Selection =
Well now, once the holidays roll around—bringing those festive, frosty mornings where there’s actually very little to do but savor the moment and ponder what goes with warm beverages—well that’s when I usually get it together to bake cinnamon rolls. Believe me, once you’ve tasted anything even resembling these things you’ll understand why actual stores devoted exclusively to them began popping up all over the planet; and while dealing with dough can at first be intimidating, just keep telling yourself that until recently plenty of people routinely baked their own bread, and they weren’t all rocket scientists.
So it might take a little time and practice to turn out a decent cinnamon roll, but it’s not particularly difficult to understand. Remember: with bread—as with anything baked in your own home sweet home—unless you make a truly colossal mistake, your end result—while perhaps not too visually appealing—will probably still taste light years beyond anything you can go out and buy, unless you have the good fortune to live five minutes from a bakery and plan to pound on its door at sunrise.
Plus, there’s that wonderful build-up, where everyone in the house becomes intoxicated by the smell of them baking….
And so I feel free to assure you that it’s all going to be worth it, while you should expect this glorious process to take anywhere from two to four hours depending upon your experience and the weather. Yeast loves warmth of course, and in the heat of summer bread will rise like crazy; but in the winter, one must put it in a warm spot, and it’ll still take its own sweet time—especially a heavy dough like this, which will take even longer than something like a sandwich roll, and much longer than pizza dough or French bread.
As a matter of fact, if you wish, you can mix and knead it the night before without much sacrifice in quality—putting it into a very large, covered bowl, followed by the refrigerator, where it’ll rise slowly while you sleep. You still have to get up with the sun—to set it out on the countertop, where it must warm back up before you can work with it—but you can then return to dreamland for about an hour as it does so; while if you oversleep, only to discover that it’s metamorphosed into some sort of alien blob—tumbling out of the bowl and on to the countertop—you can probably just knead it all back into itself and proceed anyway, unless it’s already crept all the way to the floor, where it now appears to be walking erect and straight toward you—having already made short work of the toaster….

Dataset extract =
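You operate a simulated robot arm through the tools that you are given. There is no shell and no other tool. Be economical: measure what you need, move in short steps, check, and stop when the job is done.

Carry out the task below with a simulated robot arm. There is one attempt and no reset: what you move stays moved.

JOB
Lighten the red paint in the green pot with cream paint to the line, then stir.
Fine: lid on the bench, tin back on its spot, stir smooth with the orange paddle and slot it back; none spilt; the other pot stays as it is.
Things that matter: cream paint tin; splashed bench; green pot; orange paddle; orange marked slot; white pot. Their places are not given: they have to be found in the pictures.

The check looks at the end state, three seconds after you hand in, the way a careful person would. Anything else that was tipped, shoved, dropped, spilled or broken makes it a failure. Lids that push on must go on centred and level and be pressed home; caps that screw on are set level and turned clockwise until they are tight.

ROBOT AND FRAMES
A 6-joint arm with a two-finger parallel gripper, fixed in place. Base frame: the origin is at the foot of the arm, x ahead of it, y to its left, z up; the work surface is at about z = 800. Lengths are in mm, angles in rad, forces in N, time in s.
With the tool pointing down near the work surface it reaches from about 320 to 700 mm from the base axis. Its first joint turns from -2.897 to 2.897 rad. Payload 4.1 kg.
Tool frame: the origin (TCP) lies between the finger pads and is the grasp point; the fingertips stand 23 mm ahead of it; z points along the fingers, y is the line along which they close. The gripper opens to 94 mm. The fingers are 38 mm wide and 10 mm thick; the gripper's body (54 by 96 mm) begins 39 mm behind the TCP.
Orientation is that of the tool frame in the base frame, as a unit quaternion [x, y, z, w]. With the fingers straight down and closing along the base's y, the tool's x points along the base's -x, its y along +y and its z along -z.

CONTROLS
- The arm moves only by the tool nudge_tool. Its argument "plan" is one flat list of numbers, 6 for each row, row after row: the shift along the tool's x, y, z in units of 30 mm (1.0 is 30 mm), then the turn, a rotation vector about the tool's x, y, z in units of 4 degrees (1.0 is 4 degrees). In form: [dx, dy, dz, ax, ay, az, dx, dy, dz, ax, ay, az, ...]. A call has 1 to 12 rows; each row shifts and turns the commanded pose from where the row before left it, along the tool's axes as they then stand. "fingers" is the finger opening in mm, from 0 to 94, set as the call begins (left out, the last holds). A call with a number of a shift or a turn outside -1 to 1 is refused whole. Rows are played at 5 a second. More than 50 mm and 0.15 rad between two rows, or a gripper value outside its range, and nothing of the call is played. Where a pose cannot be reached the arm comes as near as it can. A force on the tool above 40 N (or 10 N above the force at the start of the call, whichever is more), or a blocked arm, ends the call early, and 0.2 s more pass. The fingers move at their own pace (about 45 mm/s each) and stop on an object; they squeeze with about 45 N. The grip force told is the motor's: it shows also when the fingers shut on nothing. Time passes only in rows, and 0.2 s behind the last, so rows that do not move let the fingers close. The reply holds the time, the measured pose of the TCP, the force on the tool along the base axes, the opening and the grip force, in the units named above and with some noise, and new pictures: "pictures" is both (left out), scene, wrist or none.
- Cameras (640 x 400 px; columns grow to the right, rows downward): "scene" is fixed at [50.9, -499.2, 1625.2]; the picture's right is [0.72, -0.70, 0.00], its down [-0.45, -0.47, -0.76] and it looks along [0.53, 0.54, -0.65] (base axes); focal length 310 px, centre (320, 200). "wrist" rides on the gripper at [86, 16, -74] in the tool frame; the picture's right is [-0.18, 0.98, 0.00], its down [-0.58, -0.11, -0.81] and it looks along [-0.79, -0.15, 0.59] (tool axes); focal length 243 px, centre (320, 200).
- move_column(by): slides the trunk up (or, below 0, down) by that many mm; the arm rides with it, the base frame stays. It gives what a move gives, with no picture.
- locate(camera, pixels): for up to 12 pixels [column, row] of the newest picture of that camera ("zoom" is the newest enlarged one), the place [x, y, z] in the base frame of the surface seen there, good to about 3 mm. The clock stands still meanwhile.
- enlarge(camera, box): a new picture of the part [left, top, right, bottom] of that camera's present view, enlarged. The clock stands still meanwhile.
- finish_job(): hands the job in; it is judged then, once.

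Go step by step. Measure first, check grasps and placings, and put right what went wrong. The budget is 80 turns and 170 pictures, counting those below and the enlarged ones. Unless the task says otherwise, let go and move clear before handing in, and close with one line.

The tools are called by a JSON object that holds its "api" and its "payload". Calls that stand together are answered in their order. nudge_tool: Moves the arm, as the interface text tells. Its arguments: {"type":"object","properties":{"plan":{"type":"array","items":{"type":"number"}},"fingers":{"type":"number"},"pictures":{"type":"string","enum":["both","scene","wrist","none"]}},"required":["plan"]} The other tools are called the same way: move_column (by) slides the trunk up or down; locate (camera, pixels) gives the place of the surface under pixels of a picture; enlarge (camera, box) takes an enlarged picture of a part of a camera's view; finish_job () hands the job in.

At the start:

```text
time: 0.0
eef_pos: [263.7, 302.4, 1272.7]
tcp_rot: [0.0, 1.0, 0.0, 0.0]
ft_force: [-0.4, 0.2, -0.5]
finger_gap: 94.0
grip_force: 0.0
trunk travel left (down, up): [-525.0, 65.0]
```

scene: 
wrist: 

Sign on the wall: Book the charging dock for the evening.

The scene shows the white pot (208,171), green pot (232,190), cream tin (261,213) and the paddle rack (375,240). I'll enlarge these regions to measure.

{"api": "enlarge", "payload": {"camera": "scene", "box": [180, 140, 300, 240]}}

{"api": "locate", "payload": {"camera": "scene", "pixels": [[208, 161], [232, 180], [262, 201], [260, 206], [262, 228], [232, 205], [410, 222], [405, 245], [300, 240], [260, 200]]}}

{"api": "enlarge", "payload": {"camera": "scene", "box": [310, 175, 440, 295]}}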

Jobs =
1) Proceeding from the line containing "Carry out the" through the line containing "With the tool", transcribe the lines above exactly, both end lines included.
2) Keep the selection going from its last sentence.

Exercise answers =
1)
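Carry out the task below with a simulated robot arm. There is one attempt and no reset: what you move stays moved.

JOB
Lighten the red paint in the green pot with cream paint to the line, then stir.
Fine: lid on the bench, tin back on its spot, stir smooth with the orange paddle and slot it back; none spilt; the other pot stays as it is.
Things that matter: cream paint tin; splashed bench; green pot; orange paddle; orange marked slot; white pot. Their places are not given: they have to be found in the pictures.

The check looks at the end state, three seconds after you hand in, the way a careful person would. Anything else that was tipped, shoved, dropped, spilled or broken makes it a failure. Lids that push on must go on centred and level and be pressed home; caps that screw on are set level and turned clockwise until they are tight.

ROBOT AND FRAMES
A 6-joint arm with a two-finger parallel gripper, fixed in place. Base frame: the origin is at the foot of the arm, x ahead of it, y to its left, z up; the work surface is at about z = 800. Lengths are in mm, angles in rad, forces in N, time in s.
With the tool pointing down near the work surface it reaches from about 320 to 700 mm from the base axis. Its first joint turns from -2.897 to 2.897 rad. Payload 4.1 kg.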

2)
Also, for those experiencing nutritional reservations, I suppose you could substitute honey for the sugar in the dough without too many problems, but if you use oil instead of the solid fat—or whole-wheat for even part of the flour—your rolls just aren’t going to be the soft and tender treat most people will be expecting; while if you feel an almost dutiful need for fiber, you might throw in a couple tablespoons of wheat germ.
However, let’s face it: these things are for celebratory mornings—not just because they take forever to make, but also because they’re full of sugar and fat, which is of course what makes them so tasty, and I plan to eat them once in a while anyway as part of my continuing effort to die happy.
May God have mercy on us all!
- ¼ cup very warm water (not hot: about 110 degrees)
- 1/3 cup sugar
- 1 tablespoon = 1 package dry yeast
- ¾ cup barely warm milk
- 1 teaspoon salt
- 1/3 cup softened butter, or shortening
- 1 egg
- 3 to 4 cups bread or unbleached all-purpose flour
In a large bowl, dissolve one tablespoon sugar in the water, and then just sprinkle the yeast all over the surface of it. Let it sit undisturbed for 5 to 10 minutes until it has a foamy appearance, which is of course called proofing: making sure the yeast comes back to life from its dormant state; and when you buy it, be sure to check the expiration date, lest it be more than just dormant. If you've never done this before, keep watch or you’ll miss the cool part where it suddenly explodes into growth.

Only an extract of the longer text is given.